Se veían obligadas a atravesar la laguna Estigia en la balsa conducida por
Caronte. El mundo subterráneo tenía en su entrada un temible custodio, el Can
Cerbero. Una vez en el inframundo, se llevaba a cabo un juicio a las almas. Después
del veredicto eran trasladadas a siete regiones, según fuese el caso. La
primera estaba destina a los infantes no natos, que no eran juzgados; en la segunda moraban los inocentes
condenados injustamente; la tercera correspondía a los suicidas, mientras que
la cuarta, denominada Campo de Lagrimas, era la zona en la que permanecían los
amantes infieles; la quinta estaba habitada por héroes crueles, en tanto que la
sexta era el famoso Tártaro, lugar en el que se procedía a castigar a los perversos;
y finalmente, la séptima correspondía a los Campos Elíseos, sitio de morada de
las almas bondadosas, en la felicidad eterna.
Si
bien ya los pitagóricos mencionan el alma, será Platón quien ofrezca la
posibilidad de una esperanza ante la muerte. Lo mortal y lo inanimado es el
cuerpo físico, mientras que lo animado, el ánima, es lo que pervive, el
alma. Las almas transmigran, idea que también defiende Ovidio (Metamorfosis XV, 165-166), Salustio (Sobre los dioses y el mundo, 20-21) y
Virgilio (Eneida, VI, 730-750). Este
último señala que el alma, al morir, ascendía por mediación del aire, para
luego atravesar las aguas que había sobre el aire y, al fin, recorrer la
atmósfera que está expuesta a los rayos solares.
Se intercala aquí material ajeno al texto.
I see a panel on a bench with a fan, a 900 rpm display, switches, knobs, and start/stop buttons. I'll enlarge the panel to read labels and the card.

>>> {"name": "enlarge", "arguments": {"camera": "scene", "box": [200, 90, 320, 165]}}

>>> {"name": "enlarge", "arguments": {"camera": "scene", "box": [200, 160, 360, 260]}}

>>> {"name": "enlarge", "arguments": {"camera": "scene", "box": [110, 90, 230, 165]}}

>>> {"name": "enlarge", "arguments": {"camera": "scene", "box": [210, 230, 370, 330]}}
Tal viaje suponía una
purificación del alma mediante los elementos, el aire, el agua y el sol
(fuego), de modo que pudiese lograr estar limpia (purificada) para acceder al
Elíseo. En el Elíseo podía permanecer o también ser conducida al Leteo
(olvido), para afrontar una nueva existencia terrenal.
También
Cicerón, en Sueño de Escipión (Sobre
la República, VI, 13-26) defendía la permanencia y, por consiguiente, la
inmortalidad del alma. Para los estoicos, como Séneca, el alma es aquello que
el ser humano tiene de racional y divino. Es la que ayudada por la filosofía,
nos hará resistir a la fortuna y saber, por tanto, afrontar la muerte.
Por
el contrario, los epicúreos negaban la inmortalidad. El espíritu que confería vida
se disolvía en el aire y se perdía para siempre tras la muerte. Ello implicaba
que las personas no tenían, entonces, por qué temer el mundo del más allá, de
modo que podían dedicarse a disfrutar de este.
No
hubo conceptos concretos en el mundo romano en relación a en qué se convertían
los difuntos después de fallecer. En cualquier caso, la tradición romana
vislumbra la existencia de los espíritus de los muertos. Se trataba de los Dii
parentes et Manes, íntimamente asociados a los Genii. Tales genios permanecían activos
durante la vida, diferenciándose por sus valores morales, que se prolongaban
tras su muerte. Dichos genios continuaban habitando en las sepulturas un factor
que motivó su identificación con la osamenta, las cenizas e, incluso, con los
propios sepulcros.
Los
autores antiguos presentan disparidades en relación a la entidad en la que se
trasformaba el ser humano con posterioridad a la muerte del cuerpo. En tal
sentido, existieron distintas denominaciones. El Genius del difunto se
relacionaba con el vocablo Manes
(los ilustres), emparentado, a su vez, con Lares, Penates, Larvae y
Lemures. La profusión de
denominaciones demuestra la existencia de la creencia en la
inmortalidad del alma tras la desaparición del cuerpo.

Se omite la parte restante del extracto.